When I commented on this exciting news, I separated out my thoughts from my feelings. I remember Professor Cross saying something in class, about the young people today. When they want to say "I think," they usually actually say, "I feel…" Actual thinking, however, is not done with the heart primarily, but the mind. A certain thing could be true, independent of what we feel about it. And if we are to avoid deconstructing everything according to an uncharitable assumption about the motivations of others, we should be bold to say, "I think…" The truth is that the nobility of saying "I think…" is the freedom to potentially later say, "I thought wrongly about that."

There is a scene in a TV show that I have enjoyed, where a schoolteacher with several male roommates is trying to get them to open up about their true feelings. She has a "feelings stick," and whoever is holding the feelings stick may say whatever they choose, presumably without reprisal. The scene is a bit crass, but I remember several times that the characters say "I feel…" when they really mean, "I think…"

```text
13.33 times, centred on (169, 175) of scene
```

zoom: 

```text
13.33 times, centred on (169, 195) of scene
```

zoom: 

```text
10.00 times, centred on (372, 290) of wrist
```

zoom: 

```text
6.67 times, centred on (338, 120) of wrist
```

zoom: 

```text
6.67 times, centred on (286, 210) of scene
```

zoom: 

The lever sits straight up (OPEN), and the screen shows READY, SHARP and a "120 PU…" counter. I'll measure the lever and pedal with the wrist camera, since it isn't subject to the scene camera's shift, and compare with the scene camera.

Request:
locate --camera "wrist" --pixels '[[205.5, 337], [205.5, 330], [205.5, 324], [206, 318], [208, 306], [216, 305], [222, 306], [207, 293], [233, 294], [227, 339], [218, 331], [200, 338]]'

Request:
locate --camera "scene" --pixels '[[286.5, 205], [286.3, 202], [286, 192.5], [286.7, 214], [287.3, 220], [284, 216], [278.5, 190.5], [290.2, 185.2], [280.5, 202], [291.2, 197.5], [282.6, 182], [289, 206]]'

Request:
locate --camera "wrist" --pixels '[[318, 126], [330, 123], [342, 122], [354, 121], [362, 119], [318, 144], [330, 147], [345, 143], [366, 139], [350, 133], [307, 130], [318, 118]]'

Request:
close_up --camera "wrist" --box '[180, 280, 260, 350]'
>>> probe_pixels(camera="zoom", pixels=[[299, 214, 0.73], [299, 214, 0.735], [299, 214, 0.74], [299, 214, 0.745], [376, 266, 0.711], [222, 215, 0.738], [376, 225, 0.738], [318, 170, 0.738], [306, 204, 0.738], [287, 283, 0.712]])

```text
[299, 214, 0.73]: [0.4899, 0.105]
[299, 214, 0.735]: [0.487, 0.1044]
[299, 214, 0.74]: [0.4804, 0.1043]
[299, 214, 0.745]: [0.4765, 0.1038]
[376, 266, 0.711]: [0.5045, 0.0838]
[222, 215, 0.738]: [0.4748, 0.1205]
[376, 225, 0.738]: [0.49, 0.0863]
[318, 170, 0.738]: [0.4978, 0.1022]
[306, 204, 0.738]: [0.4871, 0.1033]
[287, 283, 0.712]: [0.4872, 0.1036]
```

Anyway, as a person with a disability, who has at least indirectly been influenced by the thought of Thomas Aquinas, I want to have a thoroughly Thomistic view of impairment and disability. As you may have heard, I am thinking and writing a lot about impairment and disability. Knowing St. Thomas, I know at the very least he will attempt to keep all his readers focused on their true final end. This is the foundation for the dignity which sometimes lacks expression and realization in our present society.

I know that in general, the work of my life will be to assist people of goodwill in rebuilding the kind of intellectual space where the dignity of all people is honored, understood, and defended.